We are profoundly sad to announce the death of our colleague Professor Mason Lowance. An extraordinary scholar and teacher of American literature and culture, from his pioneering work on the Puritans to his writing and teaching about race, slavery, and abolitionism, he was also a valued colleague for over 50 years. See his obituary. We send our sincere condolences to his wife Susan and to the rest of his family.
Professor Mason Lowance taught Early American Literature, American Romanticism, and American Realism at the undergraduate and graduate levels. He also offered a seminar in Hawthorne and Melville, and regularly taught "Race and Slavery in American Culture" to undergraduates and graduate students. He taught at the University of Massachusetts since 1967, and since 1982, had also taught a course per year at the Harvard University Extension School. He taught semester long courses at Clark, Tufts, Brown, Emory, Oxford and Yale University, where he was a Fellow of the National Humanities Institute, 1977-78. He was a Guggenheim Fellow (1982) and was awarded a Fellowship from the National Endowment for the Humanities (1978-9). He was William and Alice Pressly Visiting Professor at The Westminster Schools (2003-4).
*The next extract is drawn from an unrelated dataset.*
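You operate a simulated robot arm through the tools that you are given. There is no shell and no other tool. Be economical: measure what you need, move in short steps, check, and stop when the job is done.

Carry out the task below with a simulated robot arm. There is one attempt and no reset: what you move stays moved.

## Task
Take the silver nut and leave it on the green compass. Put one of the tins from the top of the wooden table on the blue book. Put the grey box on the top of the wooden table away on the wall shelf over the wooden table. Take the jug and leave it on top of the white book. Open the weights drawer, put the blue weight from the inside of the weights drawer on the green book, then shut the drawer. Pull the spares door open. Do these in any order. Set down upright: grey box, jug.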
He was Associate Dean of the Faculty of Humanities and Fine Arts from 1980-83. His publications include: Increase Mather(1974); Massachusetts Broadsides of the American Revolution (1976); The Language of Canaan: Metaphor and Symbol in New England from the Puritans to the Transcendentalists (1980); The Typological Writings of Jonathan Edwards (1993); The Stowe Debate: Rhetorical Strategies in Uncle Tom's Cabin (1994); Against Slavery: an Abolitionist Reader (2000); A House Divided: the Antebellum Slavery Debates in America from 1776-1865 (2003).
Prof. Lowance also directed three NEH Summer Seminars for College Teachers, two entitled: "Uncle Tom's Cabin and Antebellum American Culture" in 1992 and 1995 and "Puritanism in Old England and New England," in 1976.